American Artists Appreciation Month III
My series about August as “American Artist Appreciation Month” continues. Here’s some art on the subject of “fish.”
|Frank Weston Benson (1862–1951, US), Salmon Fishing, 1927. Oil on canvas, 36 1/8" x 44 1/8" (91.8 x 112.1 cm). Image © 2017 Museum of Fine Arts, Boston. (MFAB-336)|
You might know that I would include an American Impressionist in the American artists’ month. Frank Weston Benson is one of my favorites, because I love his portrait of his daughters at the Worcester Art Museum. Born in Salem, Massachusetts, he studied painting at the MFA School in Boston, and then in Paris.
While he did not immediately convert to painting outdoors, he was drawn to the French Impressionists’ interest in the effects of light on local color (the color of the object). His light-struck portraits of the 1880s and 1890s eventually led to his exploration of painting subjects outdoors in full-blown Impressionist mode in 1899.
It may have been his exposure to salmon fishing (of all things) that led him to explore more seriously painting outdoors. His first trip to the Gaspé Peninsula (Québec) in 1895 turned him on to the joys of salmon fishing. During the first thirty years of his career, he rarely painted scenes of people hunting or fishing. After being exposed to salmon fishing in Canada, it even led him to explore the use of the portable medium of watercolors—a medium which he had denigrated as amateurish—because it allowed him to paint during long trips away from his studio.
Salmon Fishing is one of a long series of works—watercolor, charcoal drawing, and oils—of his favorite spot on the Grand River and Bonaventure River in Canada. His paintings that resulted from his manly hunting and fishing pursuits included scenes from Long Point in Ontario, the backcountry of Maine, the Chesapeake Bay, Cape Cod, and fishing trips to the Florida Keys.
One of the most evocative aspects of Benson’s gorgeous en plein air paintings is his depiction of the nuances of light and color in water, and well as reflections in the water. The second most spectacular aspect of Benson’s work is his depiction of dappled light. He mastered this quite early in his career in his portraits of his daughters.
|Preston Singletary (born 1963, Tlingit Culture), Guardian of the Sea, 2004. Glass, 18" x 38 9/16" x 18" (45.7 x 15.2 x 45.7 cm). Brooklyn Museum. © 2017 Preston Singletary. (BMA-5403)|
I first showed you Preston Singletary’s work back in 2009. This native of Washington state, a member of the Tlingit Aboriginal group, is one of the most fascinating glass artists ever. He may have been grounded in traditional glass blowing that he learned in the European glass capital Murano, Italy (near Venice), but his work far transcends merely blown pieces. He’s been at it a long time, having started glass-blowing right out of high school. It was the foundation on which his current work is built, which is stunning. He has incorporated Tlingit subject matter, forms, and symbolism into a basically Western medium; and totally made it his own.

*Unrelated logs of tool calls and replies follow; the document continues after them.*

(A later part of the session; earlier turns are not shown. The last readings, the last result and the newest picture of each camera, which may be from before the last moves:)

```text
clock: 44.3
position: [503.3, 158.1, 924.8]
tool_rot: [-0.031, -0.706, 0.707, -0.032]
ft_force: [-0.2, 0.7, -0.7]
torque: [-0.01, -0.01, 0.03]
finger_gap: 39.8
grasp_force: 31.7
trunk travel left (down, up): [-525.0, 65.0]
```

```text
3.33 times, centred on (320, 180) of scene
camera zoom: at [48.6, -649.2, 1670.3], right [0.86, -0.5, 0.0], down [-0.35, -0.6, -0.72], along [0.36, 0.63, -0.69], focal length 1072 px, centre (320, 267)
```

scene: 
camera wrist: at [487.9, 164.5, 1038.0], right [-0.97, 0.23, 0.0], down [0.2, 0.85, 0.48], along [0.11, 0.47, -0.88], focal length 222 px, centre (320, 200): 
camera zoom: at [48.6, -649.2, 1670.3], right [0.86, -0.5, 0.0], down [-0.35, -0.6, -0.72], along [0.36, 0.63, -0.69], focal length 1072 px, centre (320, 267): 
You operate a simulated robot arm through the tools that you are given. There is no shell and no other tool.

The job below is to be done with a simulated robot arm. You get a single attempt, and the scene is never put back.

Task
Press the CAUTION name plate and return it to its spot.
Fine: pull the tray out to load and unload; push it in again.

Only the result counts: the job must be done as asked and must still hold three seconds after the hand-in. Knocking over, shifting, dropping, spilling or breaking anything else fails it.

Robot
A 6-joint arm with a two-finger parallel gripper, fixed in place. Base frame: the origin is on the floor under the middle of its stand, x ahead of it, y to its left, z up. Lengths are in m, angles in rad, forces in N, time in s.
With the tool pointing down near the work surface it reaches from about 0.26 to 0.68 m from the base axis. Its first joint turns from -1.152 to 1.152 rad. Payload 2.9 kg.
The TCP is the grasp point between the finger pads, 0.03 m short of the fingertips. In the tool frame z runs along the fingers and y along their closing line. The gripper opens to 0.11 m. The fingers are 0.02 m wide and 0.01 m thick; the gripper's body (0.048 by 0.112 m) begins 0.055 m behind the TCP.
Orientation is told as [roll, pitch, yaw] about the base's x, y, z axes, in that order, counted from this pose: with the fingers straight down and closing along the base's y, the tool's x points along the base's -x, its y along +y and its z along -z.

This piece beautifully displays one of Singletary’s techniques that I find so interesting. After blowing glass, he applies powdered glass of different color onto the glass bubble he’s blowing. After it cools, the glass is wrapped in rubber tape, onto which a design is drawn. The stencil is cut with an art utility knife and the piece is sandblasted through the different layers of glass to reveal underlying color.
For the Tlingit, the orca (killer whale)—or “black fish”—is a medicine animal. The Tlingit have never hunted the killer whale because it is considered a protector of humankind. As a clan animal, seen in totems, the orca represents power and strength.